Step-by-step explanation:

To solve this question, we need to understand the normal probability distribution and the central limit theorem.

Normal probability distribution

When the distribution is normal, we use the z-score formula.

In a set with mean \mu and standard deviation \sigma, the zscore of a measure X is given by:

Z = \frac{X - \mu}{\sigma}

The Z-score measures how many standard deviations the measure is from the mean. After finding the Z-score, we look at the z-score table and find the p-value associated with this z-score. This p-value is the probability that the value of the measure is smaller than X, that is, the percentile of X. Subtracting 1 by the pvalue, we get the probability that the value of the measure is greater than X.

Central Limit Theorem

The Central Limit Theorem estabilishes that, for a normally distributed random variable X, with mean \mu and standard deviation \sigma, the sampling distribution of the sample means with size n can be approximated to a normal distribution with mean \mu and standard deviation s = \frac{\sigma}{\sqrt{n}}.

For a skewed variable, the Central Limit Theorem can also be applied, as long as n is at least 30.

In this question, we have that:

\mu = 200, \sigma = 50, n = 100, s = \frac{50}{\sqrt{100}} = 5

a. What is the probability that the sample mean will be within +/- 5 of the population mean (to 4 decimals)?

This is the pvalue of Z when X = 200 + 5 = 205 subtracted by the pvalue of Z when X = 200 - 5 = 195.

Due to the Central Limit Theorem, Z is:

Z = \frac{X - \mu}{s}

X = 205

Z = \frac{X - \mu}{s}

Z = \frac{205 - 200}{5}

Z = 1

Z = 1 has a pvalue of 0.8413.

X = 195

Z = \frac{X - \mu}{s}

Z = \frac{195 - 200}{5}

Z = -1

Z = -1 has a pvalue of 0.1587.

0.8413 - 0.1587 = 0.6426

0.6426 = 64.26% probability that the sample mean will be within +/- 5 of the population mean.

b.
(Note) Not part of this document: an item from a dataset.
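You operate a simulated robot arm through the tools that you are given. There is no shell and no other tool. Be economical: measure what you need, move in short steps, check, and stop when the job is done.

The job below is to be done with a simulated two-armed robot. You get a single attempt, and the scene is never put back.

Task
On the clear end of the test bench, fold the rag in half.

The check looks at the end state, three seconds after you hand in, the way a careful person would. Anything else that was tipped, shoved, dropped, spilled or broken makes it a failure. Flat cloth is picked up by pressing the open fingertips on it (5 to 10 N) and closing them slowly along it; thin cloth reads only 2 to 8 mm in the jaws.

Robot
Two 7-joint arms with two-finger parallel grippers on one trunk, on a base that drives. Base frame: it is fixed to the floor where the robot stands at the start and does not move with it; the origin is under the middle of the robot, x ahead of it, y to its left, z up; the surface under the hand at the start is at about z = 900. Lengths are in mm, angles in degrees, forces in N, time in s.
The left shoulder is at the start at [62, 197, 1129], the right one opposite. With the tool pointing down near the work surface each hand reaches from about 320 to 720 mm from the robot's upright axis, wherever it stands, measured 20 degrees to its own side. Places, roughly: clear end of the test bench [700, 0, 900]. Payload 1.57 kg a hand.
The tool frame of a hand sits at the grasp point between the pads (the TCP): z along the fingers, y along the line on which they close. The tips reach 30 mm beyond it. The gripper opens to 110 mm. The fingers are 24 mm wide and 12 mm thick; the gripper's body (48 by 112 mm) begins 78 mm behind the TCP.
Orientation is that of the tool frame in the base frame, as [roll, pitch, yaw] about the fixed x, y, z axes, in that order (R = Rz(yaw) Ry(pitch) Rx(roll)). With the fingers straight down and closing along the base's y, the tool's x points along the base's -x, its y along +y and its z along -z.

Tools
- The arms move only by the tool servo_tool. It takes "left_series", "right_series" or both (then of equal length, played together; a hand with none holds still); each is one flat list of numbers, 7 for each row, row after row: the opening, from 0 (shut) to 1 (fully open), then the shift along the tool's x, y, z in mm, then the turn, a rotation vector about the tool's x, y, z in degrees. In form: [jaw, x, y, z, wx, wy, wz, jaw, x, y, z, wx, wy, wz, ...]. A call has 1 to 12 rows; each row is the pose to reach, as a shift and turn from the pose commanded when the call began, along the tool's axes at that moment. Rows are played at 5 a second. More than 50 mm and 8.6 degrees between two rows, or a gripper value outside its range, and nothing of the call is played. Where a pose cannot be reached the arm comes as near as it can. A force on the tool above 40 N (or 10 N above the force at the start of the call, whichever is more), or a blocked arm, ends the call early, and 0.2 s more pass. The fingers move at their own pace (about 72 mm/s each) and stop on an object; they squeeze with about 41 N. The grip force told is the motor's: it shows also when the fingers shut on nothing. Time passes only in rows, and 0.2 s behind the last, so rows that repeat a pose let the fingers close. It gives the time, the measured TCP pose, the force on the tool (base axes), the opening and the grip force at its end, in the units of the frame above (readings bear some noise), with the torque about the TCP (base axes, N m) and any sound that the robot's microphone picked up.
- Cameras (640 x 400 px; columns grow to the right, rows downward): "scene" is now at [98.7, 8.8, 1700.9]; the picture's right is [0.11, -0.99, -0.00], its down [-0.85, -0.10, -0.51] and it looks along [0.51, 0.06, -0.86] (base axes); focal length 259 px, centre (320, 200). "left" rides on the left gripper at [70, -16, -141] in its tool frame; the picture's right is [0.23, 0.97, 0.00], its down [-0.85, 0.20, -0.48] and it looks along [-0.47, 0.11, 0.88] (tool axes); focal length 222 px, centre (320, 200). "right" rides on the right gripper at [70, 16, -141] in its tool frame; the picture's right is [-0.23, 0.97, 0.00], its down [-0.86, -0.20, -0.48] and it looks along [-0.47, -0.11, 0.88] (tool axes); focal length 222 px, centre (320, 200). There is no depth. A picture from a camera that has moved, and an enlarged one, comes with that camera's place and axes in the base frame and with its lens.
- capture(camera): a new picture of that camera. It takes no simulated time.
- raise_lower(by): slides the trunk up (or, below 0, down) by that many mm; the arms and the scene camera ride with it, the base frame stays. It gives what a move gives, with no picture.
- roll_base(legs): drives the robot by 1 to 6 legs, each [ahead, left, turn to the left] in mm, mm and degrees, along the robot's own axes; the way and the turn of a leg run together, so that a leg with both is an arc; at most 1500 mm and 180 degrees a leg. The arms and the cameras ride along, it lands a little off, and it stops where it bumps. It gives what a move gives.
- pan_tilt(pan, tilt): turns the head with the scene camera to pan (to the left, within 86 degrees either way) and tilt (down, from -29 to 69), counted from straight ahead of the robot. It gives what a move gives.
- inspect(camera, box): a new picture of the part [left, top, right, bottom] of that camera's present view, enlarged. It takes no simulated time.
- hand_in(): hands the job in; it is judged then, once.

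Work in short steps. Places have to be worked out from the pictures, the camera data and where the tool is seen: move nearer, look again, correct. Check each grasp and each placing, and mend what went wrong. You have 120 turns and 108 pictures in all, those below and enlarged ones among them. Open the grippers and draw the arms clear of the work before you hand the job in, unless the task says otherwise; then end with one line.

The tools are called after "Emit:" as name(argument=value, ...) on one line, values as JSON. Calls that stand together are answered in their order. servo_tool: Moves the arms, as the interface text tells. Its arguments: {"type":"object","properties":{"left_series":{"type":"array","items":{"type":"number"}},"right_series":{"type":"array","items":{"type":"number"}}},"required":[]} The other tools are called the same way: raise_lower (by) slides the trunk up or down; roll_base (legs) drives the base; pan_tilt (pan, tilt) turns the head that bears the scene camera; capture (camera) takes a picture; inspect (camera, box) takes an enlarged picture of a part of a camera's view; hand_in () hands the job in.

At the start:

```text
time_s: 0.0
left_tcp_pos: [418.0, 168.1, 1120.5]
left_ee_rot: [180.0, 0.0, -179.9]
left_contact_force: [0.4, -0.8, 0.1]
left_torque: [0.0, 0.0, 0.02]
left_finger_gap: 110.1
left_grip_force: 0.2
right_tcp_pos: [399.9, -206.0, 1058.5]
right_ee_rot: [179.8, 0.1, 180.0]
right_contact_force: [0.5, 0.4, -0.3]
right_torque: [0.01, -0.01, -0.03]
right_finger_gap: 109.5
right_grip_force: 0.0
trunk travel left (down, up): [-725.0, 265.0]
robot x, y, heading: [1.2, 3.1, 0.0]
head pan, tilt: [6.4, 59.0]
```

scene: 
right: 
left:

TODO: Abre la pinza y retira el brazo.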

What is the probability that the sample mean will be within +/- 10 of the population mean (to 4 decimals)?

This is the pvalue of Z when X = 210 subtracted by the pvalue of Z when X = 190.

X = 210

Z = \frac{X - \mu}{s}

Z = \frac{210 - 200}{5}

Z = 2

Z = 2 has a pvalue of 0.9772.

X = 195

Z = \frac{X - \mu}{s}

Z = \frac{190 - 200}{5}

Z = -2

Z = -2 has a pvalue of 0.0228.

0.9772 - 0.0228 = 0.9544

0.9544 = 95.44% probability that the sample mean will be within +/- 10 of the population mean.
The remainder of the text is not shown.